We have just looked at the sad and tragic story of David’s daughter Tamar, and today’s devotional is about one of King David’s wives; Bathsheba, the infamous woman bathing on the roof within sight of the palace, and eventual mother to King Solomon. Her story is found in 2 Samuel 11.
“In the spring, at the time when kings go off to war… David remained in Jerusalem.” (2 Sam 11:1) The trouble began because King David was not where he was supposed to be, doing the things he was supposed to be doing. It was the time of the year when kings go off to war, and instead, “One evening David got up from his bed and walked around on the roof of the palace. From the roof he saw a woman bathing. The woman was very beautiful, and David sent someone to find out about her…Then David sent messengers to get her.” (2 Sam 11:2-4)
We all know the story of how Bathsheba became pregnant from this encounter, and in order to cover up the truth that this was his child, David put into place an elaborate scheme to first trick Bathsheba’s husband, and when that didn’t work, put him (Uriah) on the front lines to ensure that he was killed and the truth never known. But God knows. The chapter ends with ‘But the thing David had done displeased the LORD.’ (2 Sam 11:27)

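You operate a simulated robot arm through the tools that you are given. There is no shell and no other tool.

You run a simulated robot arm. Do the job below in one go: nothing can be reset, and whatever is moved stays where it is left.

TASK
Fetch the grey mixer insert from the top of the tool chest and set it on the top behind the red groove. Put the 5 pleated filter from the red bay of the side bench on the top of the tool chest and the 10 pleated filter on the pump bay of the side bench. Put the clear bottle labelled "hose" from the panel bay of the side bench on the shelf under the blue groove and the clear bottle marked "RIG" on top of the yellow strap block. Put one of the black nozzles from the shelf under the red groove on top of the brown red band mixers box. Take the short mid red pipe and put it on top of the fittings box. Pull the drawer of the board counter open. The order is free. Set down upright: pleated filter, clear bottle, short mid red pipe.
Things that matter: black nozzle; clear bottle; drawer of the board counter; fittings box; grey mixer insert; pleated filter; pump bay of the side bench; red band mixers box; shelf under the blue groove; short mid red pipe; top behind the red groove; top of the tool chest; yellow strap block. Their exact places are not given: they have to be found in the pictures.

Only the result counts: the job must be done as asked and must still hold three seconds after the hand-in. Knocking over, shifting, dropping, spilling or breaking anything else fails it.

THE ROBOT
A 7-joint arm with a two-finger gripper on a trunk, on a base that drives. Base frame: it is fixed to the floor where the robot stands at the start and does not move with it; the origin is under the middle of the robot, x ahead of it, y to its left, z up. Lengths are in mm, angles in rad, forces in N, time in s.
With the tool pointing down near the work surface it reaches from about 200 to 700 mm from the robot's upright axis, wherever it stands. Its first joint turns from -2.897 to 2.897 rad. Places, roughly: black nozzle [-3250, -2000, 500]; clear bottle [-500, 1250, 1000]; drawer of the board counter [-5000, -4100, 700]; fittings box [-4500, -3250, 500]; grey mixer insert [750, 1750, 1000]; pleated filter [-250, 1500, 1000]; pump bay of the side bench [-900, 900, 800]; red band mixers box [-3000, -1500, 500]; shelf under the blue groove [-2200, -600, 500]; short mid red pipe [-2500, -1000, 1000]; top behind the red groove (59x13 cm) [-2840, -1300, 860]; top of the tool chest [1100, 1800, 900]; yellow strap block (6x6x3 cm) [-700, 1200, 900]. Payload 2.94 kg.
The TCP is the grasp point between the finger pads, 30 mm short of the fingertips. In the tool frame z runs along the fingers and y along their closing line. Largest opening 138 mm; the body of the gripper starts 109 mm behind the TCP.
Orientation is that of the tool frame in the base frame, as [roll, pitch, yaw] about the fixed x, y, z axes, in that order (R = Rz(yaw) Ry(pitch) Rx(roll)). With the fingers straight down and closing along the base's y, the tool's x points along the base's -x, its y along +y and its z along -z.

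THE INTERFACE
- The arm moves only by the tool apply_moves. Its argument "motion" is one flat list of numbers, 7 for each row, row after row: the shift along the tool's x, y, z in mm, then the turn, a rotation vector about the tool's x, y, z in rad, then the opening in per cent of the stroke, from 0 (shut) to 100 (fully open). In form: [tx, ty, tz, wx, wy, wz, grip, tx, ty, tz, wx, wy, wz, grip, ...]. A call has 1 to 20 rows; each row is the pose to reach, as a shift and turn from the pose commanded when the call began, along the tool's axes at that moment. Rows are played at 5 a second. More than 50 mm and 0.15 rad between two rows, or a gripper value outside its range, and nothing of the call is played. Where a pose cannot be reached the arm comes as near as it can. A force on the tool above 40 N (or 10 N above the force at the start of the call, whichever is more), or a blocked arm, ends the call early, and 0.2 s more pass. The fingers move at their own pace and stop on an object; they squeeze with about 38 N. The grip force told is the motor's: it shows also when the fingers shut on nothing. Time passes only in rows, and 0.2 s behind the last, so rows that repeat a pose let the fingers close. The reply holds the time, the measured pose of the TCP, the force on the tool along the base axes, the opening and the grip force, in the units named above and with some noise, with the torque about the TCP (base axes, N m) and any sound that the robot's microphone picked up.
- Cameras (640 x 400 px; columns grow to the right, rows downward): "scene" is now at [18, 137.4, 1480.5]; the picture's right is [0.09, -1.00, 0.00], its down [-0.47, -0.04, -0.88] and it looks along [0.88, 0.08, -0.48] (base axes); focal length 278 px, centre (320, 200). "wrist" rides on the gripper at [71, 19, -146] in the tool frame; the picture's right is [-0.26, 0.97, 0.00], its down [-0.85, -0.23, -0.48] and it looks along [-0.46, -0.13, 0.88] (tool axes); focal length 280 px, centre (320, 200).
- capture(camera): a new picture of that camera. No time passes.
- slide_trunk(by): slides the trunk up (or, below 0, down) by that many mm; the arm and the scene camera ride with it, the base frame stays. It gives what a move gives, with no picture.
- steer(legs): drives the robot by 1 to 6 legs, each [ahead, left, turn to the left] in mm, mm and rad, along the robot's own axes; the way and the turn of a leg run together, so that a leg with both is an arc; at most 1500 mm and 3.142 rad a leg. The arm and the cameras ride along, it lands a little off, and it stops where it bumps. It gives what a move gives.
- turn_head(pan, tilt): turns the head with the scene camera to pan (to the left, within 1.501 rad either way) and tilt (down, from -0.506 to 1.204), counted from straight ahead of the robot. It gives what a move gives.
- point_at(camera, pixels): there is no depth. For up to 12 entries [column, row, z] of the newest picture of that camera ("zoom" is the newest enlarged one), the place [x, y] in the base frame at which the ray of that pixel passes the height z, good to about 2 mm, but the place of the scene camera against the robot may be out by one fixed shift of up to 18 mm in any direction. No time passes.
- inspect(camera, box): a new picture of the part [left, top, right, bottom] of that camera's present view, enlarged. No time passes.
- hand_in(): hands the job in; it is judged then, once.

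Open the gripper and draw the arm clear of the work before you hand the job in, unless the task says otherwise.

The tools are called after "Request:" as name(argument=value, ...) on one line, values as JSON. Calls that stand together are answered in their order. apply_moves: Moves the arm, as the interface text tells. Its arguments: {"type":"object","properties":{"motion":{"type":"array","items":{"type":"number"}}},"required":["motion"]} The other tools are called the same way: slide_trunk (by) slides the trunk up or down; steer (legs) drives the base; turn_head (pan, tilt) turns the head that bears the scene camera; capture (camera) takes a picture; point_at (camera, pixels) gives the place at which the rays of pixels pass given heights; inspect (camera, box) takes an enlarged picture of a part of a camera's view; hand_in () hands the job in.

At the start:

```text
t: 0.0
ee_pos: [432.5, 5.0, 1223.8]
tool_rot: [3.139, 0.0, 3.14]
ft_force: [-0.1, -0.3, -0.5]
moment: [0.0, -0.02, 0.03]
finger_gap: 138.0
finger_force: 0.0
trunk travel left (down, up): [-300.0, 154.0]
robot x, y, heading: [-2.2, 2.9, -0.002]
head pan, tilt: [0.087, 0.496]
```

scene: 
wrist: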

David saw Bathsheba, wanted her even though she was the wife of another, and took her.1 We don’t know what say Bathsheba had in all of this, but she lived in a time when women were seen not as individuals but as property. The word ‘took’ means seize, take captive, to be captured, in the original Hebrew. In addition, when the King sent his men to get her to come to the palace, she wouldn’t have the right to say no. We know that when Nathan the prophet confronted King David (2 Sam 12:1-10) it was King David who was accused and found guilty. Nothing was said of Bathsheba.
When Uriah died, Bathsheba grieved for him. (2 Sam. 11:26) He had gone off to war, she was pregnant against her will and now she was an expectant widow, all alone.

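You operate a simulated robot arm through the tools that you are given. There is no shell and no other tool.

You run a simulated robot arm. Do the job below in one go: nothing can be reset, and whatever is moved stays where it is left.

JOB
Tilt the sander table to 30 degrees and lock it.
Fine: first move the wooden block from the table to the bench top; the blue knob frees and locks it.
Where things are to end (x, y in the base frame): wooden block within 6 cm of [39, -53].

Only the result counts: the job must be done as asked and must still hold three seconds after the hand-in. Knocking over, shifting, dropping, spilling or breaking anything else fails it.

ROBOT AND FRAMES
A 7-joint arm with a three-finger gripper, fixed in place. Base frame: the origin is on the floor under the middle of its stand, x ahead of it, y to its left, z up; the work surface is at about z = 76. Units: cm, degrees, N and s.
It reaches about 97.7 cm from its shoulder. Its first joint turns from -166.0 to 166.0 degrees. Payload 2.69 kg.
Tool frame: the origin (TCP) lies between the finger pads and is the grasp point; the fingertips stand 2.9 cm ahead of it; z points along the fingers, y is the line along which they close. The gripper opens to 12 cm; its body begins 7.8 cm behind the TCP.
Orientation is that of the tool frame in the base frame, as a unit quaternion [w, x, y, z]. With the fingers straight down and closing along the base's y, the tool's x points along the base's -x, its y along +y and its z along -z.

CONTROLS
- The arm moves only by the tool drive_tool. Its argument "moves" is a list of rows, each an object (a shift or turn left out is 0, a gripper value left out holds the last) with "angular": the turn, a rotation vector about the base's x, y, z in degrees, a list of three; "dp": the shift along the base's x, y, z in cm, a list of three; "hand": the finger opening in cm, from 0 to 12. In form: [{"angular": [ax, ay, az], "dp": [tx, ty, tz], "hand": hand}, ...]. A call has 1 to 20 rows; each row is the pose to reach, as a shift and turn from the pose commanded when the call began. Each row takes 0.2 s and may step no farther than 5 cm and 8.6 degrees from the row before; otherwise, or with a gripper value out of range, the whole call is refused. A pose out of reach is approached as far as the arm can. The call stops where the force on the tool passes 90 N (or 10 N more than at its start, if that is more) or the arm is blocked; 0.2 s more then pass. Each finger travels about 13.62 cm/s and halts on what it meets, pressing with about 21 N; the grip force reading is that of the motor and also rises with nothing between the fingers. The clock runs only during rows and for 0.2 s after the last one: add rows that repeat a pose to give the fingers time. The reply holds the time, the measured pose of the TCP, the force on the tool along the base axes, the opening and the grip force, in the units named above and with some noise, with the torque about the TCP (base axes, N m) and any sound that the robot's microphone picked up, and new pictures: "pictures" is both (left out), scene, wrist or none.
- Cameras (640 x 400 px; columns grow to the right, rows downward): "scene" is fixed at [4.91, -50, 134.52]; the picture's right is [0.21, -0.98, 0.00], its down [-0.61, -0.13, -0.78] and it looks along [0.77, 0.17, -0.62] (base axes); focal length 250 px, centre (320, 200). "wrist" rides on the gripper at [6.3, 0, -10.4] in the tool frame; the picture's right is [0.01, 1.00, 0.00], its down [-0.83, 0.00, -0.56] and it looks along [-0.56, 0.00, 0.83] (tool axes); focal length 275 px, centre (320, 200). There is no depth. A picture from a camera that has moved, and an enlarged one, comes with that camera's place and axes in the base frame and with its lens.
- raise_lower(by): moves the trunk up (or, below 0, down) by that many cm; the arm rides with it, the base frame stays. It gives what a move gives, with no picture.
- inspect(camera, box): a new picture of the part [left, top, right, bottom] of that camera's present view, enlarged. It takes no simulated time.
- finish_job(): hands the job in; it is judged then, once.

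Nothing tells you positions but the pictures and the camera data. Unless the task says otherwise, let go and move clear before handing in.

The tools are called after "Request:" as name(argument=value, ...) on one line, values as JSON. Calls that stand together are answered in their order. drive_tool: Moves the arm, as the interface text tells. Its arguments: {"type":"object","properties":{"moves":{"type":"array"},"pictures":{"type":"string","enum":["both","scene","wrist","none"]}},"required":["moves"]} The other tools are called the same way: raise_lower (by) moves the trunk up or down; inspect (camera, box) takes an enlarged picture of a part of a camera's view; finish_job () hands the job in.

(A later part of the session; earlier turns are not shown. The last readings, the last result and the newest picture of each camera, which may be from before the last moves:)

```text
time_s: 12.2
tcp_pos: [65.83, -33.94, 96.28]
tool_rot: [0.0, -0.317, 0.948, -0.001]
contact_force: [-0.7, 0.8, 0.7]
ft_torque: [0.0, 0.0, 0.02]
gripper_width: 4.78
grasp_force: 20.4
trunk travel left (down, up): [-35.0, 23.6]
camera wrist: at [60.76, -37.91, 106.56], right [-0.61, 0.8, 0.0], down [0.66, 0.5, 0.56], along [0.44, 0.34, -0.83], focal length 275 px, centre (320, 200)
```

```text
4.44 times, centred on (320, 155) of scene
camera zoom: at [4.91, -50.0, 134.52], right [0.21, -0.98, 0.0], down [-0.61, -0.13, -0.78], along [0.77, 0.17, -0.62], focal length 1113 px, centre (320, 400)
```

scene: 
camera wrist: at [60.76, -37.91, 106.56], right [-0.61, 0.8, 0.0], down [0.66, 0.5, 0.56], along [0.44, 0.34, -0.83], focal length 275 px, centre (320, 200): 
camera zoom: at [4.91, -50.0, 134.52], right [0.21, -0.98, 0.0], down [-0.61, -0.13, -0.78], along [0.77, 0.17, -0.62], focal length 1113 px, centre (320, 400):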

King David took her to the palace and married her. She gave birth to a son but only 7 days after David was confronted about his sin of taking another man’s wife, the baby boy died. Once again, she grieved. If she knew David’s hand in the murder of her husband and the consequences of sin as a king, it would be hard to not be biased against him.
David went in to comfort his wife, and within 9 months she gave birth to Solomon, the one who would build the earthly temple for God. God loved Solomon and renamed him Jedidiah meaning beloved by the LORD. (2 Sam. 12:24) God redeemed Bathsheba’s pain and heartache by giving her another son. It didn’t remove the grief but did add joy to it.
When Bathsheba was included in the lineage of Jesus in Matthew 1:6 it wasn’t by name. It never says, Bathsheba but rather ‘ David was the father of Solomon, whose mother had been Uriah’s wife.’ I can’t help but wonder if this isn’t some sweet tribute to Bathsheba as a wife; a recognition that she loved and wrongly lost her first spouse. We assume she loved David and was ok with all that happened to her, but from her perspective she lost her husband and was taken to marry the man who was responsible for that death. Tamar’s name is not silenced, and neither is Uriah’s. Bathsheba; it isn’t forgotten that she was Uriah’s wife; and perhaps this is how she wanted to be known.
Nothing is hidden from God. We may think our secrets are safe, but God loves too greatly to sweep anything under the carpet. We are never forgotten nor abandoned to our ways.
When God disciplines us, let us remember that it is because He loves us and truly wants what is best for each and every one.
1 Yesterday we looked at Amnon, the son of David. He saw his sister Tamar and without any thought of her, took her for himself and destroyed her life. It is interesting that the son follows the father’s example of lust and greed.